*Aim of the exercise*. Take the lines from the beginning of the data below through the line holding "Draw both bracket" and return exactly those. Put them in a Markdown table headed No. and Line, one numbered row for each line that is not blank.
[START Dataset excerpt]
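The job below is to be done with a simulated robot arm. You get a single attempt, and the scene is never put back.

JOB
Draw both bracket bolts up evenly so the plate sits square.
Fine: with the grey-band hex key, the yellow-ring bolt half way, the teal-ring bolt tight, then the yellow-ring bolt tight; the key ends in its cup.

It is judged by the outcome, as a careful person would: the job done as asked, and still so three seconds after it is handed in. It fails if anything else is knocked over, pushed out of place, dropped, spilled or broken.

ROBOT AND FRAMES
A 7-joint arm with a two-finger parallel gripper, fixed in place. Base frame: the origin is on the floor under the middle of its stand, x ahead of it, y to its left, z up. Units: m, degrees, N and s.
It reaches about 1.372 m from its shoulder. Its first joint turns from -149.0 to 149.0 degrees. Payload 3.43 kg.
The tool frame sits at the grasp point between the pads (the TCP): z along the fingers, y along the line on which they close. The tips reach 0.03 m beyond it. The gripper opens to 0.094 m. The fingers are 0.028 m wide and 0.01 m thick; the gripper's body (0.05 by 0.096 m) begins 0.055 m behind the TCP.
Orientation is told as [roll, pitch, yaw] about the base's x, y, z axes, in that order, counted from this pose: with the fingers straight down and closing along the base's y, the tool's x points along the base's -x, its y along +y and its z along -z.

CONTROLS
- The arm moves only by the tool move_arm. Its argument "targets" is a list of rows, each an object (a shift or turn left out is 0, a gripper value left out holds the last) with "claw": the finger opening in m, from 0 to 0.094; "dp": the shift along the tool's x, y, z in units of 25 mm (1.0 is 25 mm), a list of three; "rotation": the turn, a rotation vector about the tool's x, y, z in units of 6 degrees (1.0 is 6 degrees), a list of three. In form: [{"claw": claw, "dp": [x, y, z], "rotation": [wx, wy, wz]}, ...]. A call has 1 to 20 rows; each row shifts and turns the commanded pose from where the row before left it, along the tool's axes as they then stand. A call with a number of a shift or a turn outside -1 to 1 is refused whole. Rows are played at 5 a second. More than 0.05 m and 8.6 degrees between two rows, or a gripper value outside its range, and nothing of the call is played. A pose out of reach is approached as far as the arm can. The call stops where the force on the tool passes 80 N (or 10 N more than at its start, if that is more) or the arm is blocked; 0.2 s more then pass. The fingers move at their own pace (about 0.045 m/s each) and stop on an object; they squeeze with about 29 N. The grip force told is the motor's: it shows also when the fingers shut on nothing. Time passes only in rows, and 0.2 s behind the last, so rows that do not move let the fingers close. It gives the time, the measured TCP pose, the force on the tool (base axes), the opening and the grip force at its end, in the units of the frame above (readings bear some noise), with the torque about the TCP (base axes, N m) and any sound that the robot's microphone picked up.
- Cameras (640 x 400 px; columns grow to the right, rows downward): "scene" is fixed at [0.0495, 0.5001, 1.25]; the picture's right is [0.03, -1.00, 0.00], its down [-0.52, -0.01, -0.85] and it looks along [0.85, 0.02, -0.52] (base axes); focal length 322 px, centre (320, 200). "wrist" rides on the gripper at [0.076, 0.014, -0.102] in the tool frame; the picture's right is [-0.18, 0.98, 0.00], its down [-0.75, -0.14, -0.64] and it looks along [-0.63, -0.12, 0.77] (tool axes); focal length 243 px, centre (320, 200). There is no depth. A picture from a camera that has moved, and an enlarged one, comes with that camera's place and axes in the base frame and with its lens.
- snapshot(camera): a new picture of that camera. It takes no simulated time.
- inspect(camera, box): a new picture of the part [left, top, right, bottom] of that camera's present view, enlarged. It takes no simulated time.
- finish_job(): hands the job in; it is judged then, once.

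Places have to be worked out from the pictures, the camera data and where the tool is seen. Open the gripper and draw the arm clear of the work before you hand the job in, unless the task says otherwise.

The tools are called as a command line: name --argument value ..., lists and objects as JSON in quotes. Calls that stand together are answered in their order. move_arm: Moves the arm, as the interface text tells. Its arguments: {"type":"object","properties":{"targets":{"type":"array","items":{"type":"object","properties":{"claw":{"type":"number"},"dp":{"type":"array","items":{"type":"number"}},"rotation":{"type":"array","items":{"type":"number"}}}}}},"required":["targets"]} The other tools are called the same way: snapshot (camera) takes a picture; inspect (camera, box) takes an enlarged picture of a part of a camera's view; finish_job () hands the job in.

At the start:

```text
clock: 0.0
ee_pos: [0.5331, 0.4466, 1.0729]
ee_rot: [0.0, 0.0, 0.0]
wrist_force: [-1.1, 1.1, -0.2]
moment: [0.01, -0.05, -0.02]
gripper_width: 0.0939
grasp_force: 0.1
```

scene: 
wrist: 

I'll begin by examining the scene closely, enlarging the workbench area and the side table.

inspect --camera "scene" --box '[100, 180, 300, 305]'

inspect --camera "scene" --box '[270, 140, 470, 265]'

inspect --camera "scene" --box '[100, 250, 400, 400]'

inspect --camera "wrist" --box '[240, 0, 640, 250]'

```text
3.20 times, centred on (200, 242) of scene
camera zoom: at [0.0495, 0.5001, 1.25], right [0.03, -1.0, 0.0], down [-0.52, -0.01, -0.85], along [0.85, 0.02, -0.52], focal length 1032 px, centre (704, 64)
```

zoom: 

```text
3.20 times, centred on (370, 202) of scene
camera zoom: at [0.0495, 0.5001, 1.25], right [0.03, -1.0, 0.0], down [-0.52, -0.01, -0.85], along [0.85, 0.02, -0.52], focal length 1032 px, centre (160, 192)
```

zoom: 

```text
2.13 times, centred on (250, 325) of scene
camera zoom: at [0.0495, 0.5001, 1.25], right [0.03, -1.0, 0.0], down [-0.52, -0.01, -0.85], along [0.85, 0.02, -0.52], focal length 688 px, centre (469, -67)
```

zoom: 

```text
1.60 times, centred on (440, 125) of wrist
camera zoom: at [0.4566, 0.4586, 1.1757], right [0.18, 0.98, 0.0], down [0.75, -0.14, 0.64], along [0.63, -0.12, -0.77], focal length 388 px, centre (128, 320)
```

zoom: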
[END Dataset excerpt]
*Completed task*.
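| No. | Line |
|---|---|
| 1 | The job below is to be done with a simulated robot arm. You get a single attempt, and the scene is never put back. |
| 2 | JOB |
| 3 | Draw both bracket bolts up evenly so the plate sits square. |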